When I was in my undergrad, back when dinosaurs still roamed the earth, my Political Sociology prof invited the head of the local John Birch Society to speak to our class. None of us agreed with anything the man said, including the prof, a liberal and an atheist. But it was valuable. We learned from the experience. And we listened, asked polite but pointed questions, made him a little nervous, and he left convinced he swayed our opinion. His conversation stayed on the topics he was invited to speak about.
I have been to many seminars and talks with controversial speakers, some I didn’t agree with, others I did. It did me no harm, sharpened my critical thinking skills by forcing me to engage with the other side’s arguments, and strengthened my own view because I had to defend against new ideas (when it didn’t change my view).
Students have no idea what sort of education they are missing by refusing to hear any speakers they disagree with. Maybe they don’t want education. A lot of students only want a piece of paper claiming they have an education.
My experience has been much like ink last’s. I suspect that holds true for much of ‘our’ generation. I’ve noted a strong desire in many young people not to have their currently held belief systems challenged. I understand that, it can be discomforting. Then again it can be exciting, revolutionary, and a moment of evolution. I guess if you keep telling yourself (or are told by someone else) that you’re right and that’s that, your world just crumbles away with the first chip. Applies to left and right.

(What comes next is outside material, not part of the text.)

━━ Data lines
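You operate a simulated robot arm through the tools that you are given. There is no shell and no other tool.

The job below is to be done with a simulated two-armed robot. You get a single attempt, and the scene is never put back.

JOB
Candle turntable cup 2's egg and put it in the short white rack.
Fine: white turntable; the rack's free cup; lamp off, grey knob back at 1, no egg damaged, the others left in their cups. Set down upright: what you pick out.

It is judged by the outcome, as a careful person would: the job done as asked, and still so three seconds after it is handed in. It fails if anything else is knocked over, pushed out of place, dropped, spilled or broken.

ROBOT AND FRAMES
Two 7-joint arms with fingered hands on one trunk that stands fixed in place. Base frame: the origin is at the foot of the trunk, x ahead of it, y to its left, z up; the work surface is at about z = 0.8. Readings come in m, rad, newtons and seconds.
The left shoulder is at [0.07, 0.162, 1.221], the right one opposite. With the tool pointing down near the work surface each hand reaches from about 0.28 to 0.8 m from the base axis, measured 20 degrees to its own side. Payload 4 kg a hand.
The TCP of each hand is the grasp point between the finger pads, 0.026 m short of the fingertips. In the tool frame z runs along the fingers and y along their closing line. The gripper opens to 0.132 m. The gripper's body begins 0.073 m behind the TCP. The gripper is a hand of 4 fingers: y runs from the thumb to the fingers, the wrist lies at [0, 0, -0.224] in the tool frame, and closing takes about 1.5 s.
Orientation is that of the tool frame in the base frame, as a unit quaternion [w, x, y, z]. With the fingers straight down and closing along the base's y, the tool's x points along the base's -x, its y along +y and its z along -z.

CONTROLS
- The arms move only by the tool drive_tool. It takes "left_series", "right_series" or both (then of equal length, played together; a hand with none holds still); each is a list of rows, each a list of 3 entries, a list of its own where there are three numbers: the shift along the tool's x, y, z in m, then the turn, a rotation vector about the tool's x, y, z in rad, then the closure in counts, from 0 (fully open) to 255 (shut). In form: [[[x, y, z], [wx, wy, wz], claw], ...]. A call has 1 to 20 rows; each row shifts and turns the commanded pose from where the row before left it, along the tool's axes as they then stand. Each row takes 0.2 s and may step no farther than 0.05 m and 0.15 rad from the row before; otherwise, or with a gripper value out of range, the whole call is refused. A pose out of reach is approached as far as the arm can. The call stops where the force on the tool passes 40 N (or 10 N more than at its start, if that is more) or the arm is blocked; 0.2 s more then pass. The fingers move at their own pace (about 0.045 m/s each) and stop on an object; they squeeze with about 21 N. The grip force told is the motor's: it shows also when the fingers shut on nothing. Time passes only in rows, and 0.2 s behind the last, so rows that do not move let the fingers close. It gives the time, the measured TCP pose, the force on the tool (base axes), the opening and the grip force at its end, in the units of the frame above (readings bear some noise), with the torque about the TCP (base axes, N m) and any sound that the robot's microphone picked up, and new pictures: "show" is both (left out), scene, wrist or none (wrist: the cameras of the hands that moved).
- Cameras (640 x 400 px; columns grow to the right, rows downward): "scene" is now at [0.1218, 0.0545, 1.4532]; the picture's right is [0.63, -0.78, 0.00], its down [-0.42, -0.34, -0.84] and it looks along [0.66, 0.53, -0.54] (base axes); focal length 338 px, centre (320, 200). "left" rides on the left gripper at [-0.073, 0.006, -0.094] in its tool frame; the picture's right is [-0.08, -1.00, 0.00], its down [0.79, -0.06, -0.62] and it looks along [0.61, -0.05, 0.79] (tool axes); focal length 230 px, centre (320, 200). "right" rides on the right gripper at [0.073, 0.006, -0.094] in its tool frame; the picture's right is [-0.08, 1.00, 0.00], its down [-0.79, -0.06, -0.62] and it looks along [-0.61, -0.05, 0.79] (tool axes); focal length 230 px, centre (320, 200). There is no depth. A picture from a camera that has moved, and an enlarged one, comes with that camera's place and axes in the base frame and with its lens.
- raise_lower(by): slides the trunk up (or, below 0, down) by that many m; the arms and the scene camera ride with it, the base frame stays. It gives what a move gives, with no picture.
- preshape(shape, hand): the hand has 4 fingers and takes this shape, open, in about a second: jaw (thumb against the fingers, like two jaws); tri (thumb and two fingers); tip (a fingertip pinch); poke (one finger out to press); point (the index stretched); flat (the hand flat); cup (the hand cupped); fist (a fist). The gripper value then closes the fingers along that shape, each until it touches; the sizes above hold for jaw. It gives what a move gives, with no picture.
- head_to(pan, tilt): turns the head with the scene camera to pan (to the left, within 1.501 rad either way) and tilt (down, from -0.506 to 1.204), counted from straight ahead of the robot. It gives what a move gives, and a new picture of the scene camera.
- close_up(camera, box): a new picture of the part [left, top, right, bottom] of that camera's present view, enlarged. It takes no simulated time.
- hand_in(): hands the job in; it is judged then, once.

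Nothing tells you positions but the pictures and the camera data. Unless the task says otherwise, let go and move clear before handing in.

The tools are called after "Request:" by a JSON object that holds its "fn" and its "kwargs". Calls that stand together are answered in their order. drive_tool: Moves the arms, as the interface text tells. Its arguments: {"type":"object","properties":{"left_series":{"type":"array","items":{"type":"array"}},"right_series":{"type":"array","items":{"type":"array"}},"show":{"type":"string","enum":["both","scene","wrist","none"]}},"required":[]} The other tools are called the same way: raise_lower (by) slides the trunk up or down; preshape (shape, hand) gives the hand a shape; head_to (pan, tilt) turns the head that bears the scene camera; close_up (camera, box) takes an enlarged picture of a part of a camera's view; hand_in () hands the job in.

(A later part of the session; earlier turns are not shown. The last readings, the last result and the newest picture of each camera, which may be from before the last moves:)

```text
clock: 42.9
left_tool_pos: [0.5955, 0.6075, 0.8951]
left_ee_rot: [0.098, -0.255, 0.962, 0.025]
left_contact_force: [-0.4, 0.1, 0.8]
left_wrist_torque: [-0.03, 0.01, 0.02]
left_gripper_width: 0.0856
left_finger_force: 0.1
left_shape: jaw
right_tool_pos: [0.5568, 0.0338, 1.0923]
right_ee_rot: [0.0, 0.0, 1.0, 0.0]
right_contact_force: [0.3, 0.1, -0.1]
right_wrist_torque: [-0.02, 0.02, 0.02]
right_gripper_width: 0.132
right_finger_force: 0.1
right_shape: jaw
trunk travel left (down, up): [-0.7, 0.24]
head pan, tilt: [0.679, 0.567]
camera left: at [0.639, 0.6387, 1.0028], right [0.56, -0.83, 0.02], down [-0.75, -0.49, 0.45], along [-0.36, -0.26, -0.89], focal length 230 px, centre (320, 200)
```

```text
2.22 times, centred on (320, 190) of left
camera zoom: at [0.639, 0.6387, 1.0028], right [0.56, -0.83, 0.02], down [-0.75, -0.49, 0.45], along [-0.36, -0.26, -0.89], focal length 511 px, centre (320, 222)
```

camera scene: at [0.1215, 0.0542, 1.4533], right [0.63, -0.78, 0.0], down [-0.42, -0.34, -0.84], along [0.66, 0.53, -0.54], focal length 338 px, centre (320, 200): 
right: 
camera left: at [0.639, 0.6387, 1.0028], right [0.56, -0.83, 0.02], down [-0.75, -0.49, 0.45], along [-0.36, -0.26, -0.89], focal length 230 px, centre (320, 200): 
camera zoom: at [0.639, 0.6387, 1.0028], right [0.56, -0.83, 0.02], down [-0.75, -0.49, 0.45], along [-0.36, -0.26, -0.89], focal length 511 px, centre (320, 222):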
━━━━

1) Person is invited to speak.
2) Leaflets threatening person and calling her names are circulated.
3) Person is found guilty of future hate crimes.
I mean, maybe there was another step between 2 and 3 where someone looked into what I will loosely call allegations of Terfdom that isn’t mentioned. Maybe some genocidal tweets were unearthed. Especially if something like “I’m not convinced someone with a penis can be accurately described as a woman” counts. But still, I would have thought that the next logical step after 2 would be a stern “this is a place of learning and threats and abuse is not how we engage with people we disagree with”.